40 §. 396. On ne peut dire que Dieu pourroit connoître ce qui arriveroit au corps dans la supposition présente, en ce que l’attraction que l’on suppose, étant une propriété appartenante à toute la matiére, Dieu a pû prévoir ce qui doit arriver en conséquence de cette propriété; car l’attraction fait mouvoir les corps avec une certaine vîtesse, & selon une certaine direction:[331] or, cette direction, ni cette vîtesse ne sont point nécessaires, puisque cette attraction dirige ici-bas les corps graves vers le centre de la terre, & que dans la Lune, elles les fait tendre vers le centre de la Lune, & dans les autres Planetes vers les centres de ces Planetes, & qu’elle les y fait arriver plus ou moins vîte, selon la masse & le diametre de ces Planetes, comme M. Newton l’a fait voir.

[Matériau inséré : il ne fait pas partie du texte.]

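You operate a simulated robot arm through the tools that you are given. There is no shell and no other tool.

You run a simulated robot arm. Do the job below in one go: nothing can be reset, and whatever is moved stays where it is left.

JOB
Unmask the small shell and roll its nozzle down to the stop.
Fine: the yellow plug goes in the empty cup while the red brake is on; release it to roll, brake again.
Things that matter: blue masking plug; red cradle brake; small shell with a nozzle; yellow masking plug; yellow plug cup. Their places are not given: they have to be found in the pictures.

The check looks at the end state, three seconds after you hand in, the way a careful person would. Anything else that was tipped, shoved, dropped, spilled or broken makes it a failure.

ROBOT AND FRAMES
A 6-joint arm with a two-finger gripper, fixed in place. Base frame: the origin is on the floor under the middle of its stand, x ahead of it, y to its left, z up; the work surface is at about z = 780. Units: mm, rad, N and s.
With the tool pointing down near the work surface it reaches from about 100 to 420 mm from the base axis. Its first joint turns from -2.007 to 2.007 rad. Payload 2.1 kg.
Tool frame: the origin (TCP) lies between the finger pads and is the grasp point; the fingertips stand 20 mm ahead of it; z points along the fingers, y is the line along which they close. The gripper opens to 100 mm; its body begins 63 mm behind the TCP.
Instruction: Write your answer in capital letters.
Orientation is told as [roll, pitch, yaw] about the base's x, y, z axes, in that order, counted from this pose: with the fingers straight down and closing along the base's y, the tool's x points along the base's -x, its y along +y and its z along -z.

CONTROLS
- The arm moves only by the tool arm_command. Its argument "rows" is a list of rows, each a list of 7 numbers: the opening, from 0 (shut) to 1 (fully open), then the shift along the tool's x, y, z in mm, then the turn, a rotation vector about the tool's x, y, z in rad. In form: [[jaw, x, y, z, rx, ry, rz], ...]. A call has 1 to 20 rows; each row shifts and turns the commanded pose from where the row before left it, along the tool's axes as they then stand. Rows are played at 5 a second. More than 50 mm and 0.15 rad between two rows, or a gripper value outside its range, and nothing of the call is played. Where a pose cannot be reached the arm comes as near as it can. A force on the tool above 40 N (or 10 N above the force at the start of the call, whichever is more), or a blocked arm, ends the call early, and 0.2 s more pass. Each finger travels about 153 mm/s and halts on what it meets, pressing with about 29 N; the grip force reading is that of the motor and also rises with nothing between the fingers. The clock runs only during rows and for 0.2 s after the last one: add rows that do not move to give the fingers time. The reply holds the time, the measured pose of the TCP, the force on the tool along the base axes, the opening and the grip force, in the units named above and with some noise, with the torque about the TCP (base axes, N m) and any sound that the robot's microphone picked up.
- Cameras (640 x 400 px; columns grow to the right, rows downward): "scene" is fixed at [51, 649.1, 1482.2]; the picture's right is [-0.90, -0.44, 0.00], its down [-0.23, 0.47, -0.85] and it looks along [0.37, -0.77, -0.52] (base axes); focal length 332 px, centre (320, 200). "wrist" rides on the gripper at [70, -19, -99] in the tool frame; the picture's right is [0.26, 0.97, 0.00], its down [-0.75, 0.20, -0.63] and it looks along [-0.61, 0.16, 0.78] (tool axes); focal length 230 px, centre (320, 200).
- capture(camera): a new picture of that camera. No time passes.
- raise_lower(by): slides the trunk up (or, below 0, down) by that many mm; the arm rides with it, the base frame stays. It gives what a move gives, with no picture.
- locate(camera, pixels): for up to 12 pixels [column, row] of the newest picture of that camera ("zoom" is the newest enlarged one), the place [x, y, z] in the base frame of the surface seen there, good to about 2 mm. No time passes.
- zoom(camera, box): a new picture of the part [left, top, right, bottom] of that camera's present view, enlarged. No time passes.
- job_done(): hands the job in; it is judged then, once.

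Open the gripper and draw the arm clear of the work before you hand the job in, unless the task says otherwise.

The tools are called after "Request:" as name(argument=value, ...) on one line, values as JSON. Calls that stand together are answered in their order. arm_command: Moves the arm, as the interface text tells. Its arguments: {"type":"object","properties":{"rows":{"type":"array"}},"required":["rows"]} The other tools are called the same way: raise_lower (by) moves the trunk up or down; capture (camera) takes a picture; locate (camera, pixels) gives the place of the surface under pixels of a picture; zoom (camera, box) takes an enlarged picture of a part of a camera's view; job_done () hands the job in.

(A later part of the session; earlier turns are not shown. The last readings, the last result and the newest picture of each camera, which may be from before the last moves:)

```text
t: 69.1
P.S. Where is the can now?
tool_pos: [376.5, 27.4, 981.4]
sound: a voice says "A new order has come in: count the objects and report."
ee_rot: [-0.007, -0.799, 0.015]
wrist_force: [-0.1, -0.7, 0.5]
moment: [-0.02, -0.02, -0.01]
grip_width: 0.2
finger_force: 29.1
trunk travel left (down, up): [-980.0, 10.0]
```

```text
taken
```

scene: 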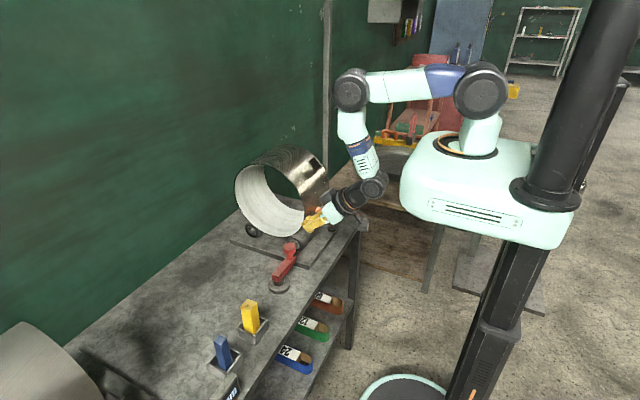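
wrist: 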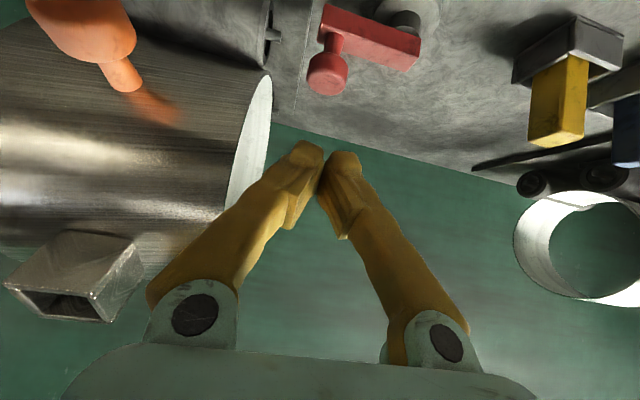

41 Donc par la seule considération d’un corps, & de ce qui agit immédiatement sur lui, Dieu même ne pourroit prévoir quelle seroit en vertu de son attraction, sa direction, ni sa vîtesse, puisque cette vîtesse est différente dans les différentes Planetes, & diversement altérée dans la même Planete, suivant les différens éloignemens du corps au centre de cette Planete: or, la direction & l’accélération d’où résulte le degré de vîtesse étant variables, & la cause que l’on leur assigne, c’est-à-dire, l’attraction ne pouvant rendre raison de l’un ni de l’autre, il suit clairement que cette cause n’est point une cause recevable, puisqu’elle ne contient rien par où un Etre intelligent puisse comprendre pourquoi la vîtesse & la direction qui sont ici les déterminations de l’Etre qu’on considére, son plûtôt telles que tout autrement; car c’est elle seul qui distingue une cause suffisante d’une cause insuffisante (v. chap. Ir. §9. & 10. )

42 Il suit de tout ce qu’on vient de dire, que puisque la direction & la vîtesse qui résultent [332] de l’attraction sont variables, l’attraction n’est point une propriété de la matiére; car les propriétés étant fondées dans l’essence sont nécessaires comme elle, (v. ch. 3) or le nécessaire ne peut-être possible que d’une seule maniére; de plus l’attraction ne découle point de l’essence de la matiére; ainsi, elle ne peut point être, non plus que la pensée, un attribut donné de Dieu à la matiére; car on a vu dans le ch. 3 que les propriétés sont incommunicables, & ne peuvent point être transplantées dans les sujets par la simple volonté de Dieu, étant absolument contraire au principe de la raison suffisante que les essences soient arbitraires: or, puisque l’attraction ne peut point être essentielle à la matiére, qu’elle ne découle point de son essence, il s’ensuit que Dieu n’a pu lui donner cette propriété.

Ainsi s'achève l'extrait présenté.